What Is Brainspotting?
In Brainspotting, the therapist helps the client find a “brainspot”—a specific point where the eyes feel a strong connection to the emotions or memories they want to work through. These spots are usually found by the therapist asking the client to notice where they feel tension or emotion while looking in different directions. If the client has difficulty connection to their sensations, the therapist can use their training to locate the activation for the client.
Why Does This Work?
Here’s the science part: Our brains store memories and emotions, and sometimes when we go through something very stressful or traumatic, our brain puts these emotions in a "locked box". (It’s important to remember that this is not the brain and body working against you - these systems are always working to keep us feeling safe.) Even tucked away, these feelings are still there (even if we don’t remember them clearly) and they can affect us in ways like feeling anxious, getting upset easily, or even having physical symptoms like headaches, stomachaches, and/or chronic pain somewhere else in the body.

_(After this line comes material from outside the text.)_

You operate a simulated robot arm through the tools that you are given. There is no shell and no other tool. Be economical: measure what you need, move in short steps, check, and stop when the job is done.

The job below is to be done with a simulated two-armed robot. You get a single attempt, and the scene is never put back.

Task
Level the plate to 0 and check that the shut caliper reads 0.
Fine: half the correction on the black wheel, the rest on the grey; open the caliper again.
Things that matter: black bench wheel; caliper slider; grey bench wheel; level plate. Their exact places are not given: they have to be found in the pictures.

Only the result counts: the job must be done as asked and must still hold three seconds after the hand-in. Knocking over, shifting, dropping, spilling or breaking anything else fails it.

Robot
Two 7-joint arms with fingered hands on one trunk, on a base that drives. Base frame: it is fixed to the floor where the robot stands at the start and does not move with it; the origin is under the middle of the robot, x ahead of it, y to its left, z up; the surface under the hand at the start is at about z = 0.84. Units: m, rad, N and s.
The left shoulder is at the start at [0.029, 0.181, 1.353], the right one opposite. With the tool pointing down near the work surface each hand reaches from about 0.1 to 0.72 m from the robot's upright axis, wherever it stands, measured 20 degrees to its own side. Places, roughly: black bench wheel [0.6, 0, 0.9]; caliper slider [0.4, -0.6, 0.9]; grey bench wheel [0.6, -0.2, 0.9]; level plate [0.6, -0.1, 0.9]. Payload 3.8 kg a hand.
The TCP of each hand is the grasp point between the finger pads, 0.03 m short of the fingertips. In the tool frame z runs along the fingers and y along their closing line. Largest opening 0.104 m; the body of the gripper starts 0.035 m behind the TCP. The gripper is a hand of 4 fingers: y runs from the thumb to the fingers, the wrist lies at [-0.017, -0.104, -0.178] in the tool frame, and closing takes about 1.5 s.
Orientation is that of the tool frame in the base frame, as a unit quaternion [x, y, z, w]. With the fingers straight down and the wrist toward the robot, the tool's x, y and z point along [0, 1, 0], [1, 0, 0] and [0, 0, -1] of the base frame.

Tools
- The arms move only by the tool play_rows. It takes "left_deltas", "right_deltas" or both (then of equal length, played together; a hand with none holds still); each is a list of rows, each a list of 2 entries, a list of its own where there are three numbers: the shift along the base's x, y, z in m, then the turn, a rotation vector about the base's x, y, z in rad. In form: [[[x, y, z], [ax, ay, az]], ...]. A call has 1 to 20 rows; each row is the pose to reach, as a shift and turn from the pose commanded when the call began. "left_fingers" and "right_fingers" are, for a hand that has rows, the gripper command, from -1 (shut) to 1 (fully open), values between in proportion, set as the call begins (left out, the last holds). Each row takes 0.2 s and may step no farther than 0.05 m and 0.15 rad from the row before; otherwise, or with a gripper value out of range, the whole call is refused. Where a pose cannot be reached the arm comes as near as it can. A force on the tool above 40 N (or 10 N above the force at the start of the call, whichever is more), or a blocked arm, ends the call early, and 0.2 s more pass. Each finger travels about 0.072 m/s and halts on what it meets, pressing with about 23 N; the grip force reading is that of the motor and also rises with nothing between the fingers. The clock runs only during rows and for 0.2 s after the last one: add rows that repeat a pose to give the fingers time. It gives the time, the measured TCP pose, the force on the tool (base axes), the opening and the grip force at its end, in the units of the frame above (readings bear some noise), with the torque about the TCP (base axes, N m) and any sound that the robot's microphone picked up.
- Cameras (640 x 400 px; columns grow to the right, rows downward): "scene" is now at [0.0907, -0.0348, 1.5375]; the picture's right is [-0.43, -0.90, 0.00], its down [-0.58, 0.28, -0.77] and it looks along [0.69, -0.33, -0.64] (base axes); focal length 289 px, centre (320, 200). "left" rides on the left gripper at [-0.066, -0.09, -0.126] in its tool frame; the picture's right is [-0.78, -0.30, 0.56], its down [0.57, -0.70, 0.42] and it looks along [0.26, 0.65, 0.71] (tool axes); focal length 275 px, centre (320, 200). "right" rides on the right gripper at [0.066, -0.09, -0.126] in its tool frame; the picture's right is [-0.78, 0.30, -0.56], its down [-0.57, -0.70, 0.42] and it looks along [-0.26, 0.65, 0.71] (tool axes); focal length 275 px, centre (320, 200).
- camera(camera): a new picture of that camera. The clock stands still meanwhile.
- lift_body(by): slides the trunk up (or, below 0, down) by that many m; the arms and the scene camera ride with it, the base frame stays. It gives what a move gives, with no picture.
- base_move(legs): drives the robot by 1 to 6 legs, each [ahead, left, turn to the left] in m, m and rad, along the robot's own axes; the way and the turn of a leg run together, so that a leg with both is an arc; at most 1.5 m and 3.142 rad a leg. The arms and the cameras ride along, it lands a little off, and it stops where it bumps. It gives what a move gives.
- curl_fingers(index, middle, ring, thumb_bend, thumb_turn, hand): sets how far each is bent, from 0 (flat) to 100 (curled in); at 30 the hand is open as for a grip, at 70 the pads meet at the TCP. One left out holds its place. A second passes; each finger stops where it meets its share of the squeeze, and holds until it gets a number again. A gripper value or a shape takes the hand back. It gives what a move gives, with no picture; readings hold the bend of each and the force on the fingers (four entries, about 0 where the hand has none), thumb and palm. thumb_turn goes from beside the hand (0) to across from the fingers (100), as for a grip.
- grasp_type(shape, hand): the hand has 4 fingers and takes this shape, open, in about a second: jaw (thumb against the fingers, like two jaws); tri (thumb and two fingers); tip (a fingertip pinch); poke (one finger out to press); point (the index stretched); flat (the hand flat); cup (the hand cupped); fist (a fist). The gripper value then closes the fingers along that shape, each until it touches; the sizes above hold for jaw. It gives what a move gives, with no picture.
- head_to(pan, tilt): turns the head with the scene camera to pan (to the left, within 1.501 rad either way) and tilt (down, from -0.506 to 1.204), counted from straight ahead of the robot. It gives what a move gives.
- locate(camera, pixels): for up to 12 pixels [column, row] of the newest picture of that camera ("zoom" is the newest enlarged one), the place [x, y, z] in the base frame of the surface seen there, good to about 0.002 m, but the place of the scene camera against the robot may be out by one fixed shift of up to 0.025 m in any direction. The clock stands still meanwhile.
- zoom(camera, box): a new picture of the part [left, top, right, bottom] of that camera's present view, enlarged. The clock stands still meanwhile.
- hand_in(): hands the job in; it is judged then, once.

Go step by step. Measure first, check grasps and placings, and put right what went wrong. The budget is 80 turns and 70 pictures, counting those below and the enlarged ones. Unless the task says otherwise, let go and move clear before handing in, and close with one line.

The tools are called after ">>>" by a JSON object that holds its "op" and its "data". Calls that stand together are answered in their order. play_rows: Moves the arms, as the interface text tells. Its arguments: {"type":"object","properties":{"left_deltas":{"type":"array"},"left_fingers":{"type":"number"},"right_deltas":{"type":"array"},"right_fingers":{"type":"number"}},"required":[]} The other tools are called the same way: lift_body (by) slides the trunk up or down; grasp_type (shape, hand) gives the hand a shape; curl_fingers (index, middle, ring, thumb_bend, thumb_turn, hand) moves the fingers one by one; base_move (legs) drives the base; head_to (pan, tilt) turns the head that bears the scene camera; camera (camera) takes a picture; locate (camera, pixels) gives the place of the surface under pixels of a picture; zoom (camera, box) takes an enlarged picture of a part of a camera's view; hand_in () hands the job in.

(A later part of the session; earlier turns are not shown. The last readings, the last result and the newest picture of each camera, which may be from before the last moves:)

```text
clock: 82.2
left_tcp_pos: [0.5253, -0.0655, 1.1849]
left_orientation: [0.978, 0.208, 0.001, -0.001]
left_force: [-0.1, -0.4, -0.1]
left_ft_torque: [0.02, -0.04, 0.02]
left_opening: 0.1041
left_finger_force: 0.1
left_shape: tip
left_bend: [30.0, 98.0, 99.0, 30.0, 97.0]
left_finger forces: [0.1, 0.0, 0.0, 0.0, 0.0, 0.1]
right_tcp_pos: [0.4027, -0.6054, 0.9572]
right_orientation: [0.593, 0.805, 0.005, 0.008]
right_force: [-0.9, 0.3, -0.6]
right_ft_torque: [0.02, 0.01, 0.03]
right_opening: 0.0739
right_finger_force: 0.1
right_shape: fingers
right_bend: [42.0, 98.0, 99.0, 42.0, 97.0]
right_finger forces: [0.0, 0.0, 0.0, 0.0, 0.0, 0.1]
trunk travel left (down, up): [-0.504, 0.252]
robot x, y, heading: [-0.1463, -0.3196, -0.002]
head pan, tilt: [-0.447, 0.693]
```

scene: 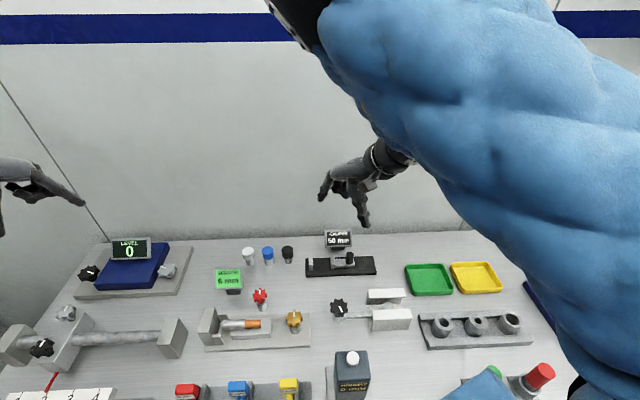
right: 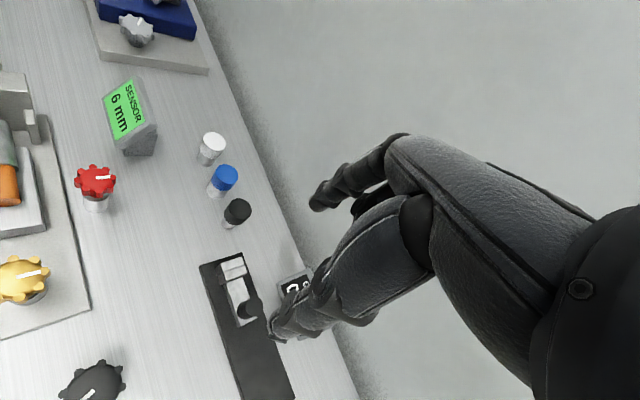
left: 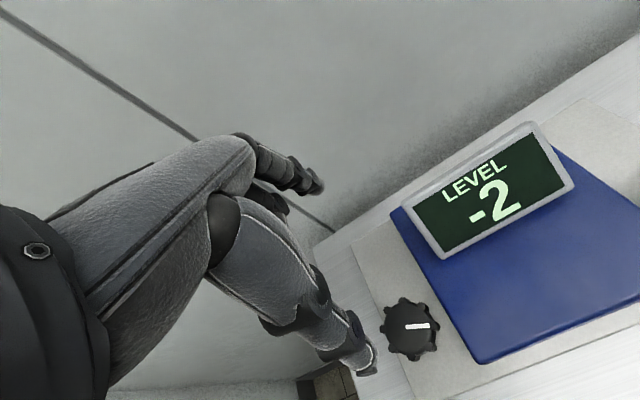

The brain is connected to eye movements. When you look in different directions, your brain accesses different parts of itself. So when you focus on a specific point (a brainspot), it can help unlock the emotions or memories that were stuck, and allow you to process them.
How Does Brainspotting Help With Healing?
Eye Movements and the Brain: The eyes are directly connected to the part of the brain that controls emotions. By guiding the eyes to focus on a certain spot, Brainspotting helps the brain access and process emotions and memories that may have been hidden away for a long time. It's like opening a door to an old room in your brain where the feelings are stored, or shining a lighthouse on a feeling that, until now, your brain may have been keeping in the shadows.
Releasing Unprocessed Emotions: When you’re focusing on a brainspot, you might feel physical sensations or emotions that you didn't even realize were there. These feelings could be fear, sadness, anger, or other emotions tied to past events. By feeling these emotions safely in the therapy room, in the presence of a safe and trusted therapist, your brain can start to release them and let go of the stress or pain they've caused.
Regaining Control: Often, when people have trauma, their body and mind get stuck in a “fight or flight” mode, where they’re always on alert. Brainspotting helps the brain calm down and shift from this stress response to a more relaxed, balanced state, which makes it easier for the person to feel in control again and safe enough to move back toward connection to themselves and others.
Healing Trauma: Over time, Brainspotting helps clients reprocess traumatic memories in a safe and gentle way. This allows the memories to become less emotionally painful and more integrated into the person’s life story. It's like taking a scary or upsetting memory and changing how it feels, so it doesn’t take over the person’s life anymore. The past situation may not be erased, but the memory of it (and engaging with things that remind you of it) won’t have to feel so tender.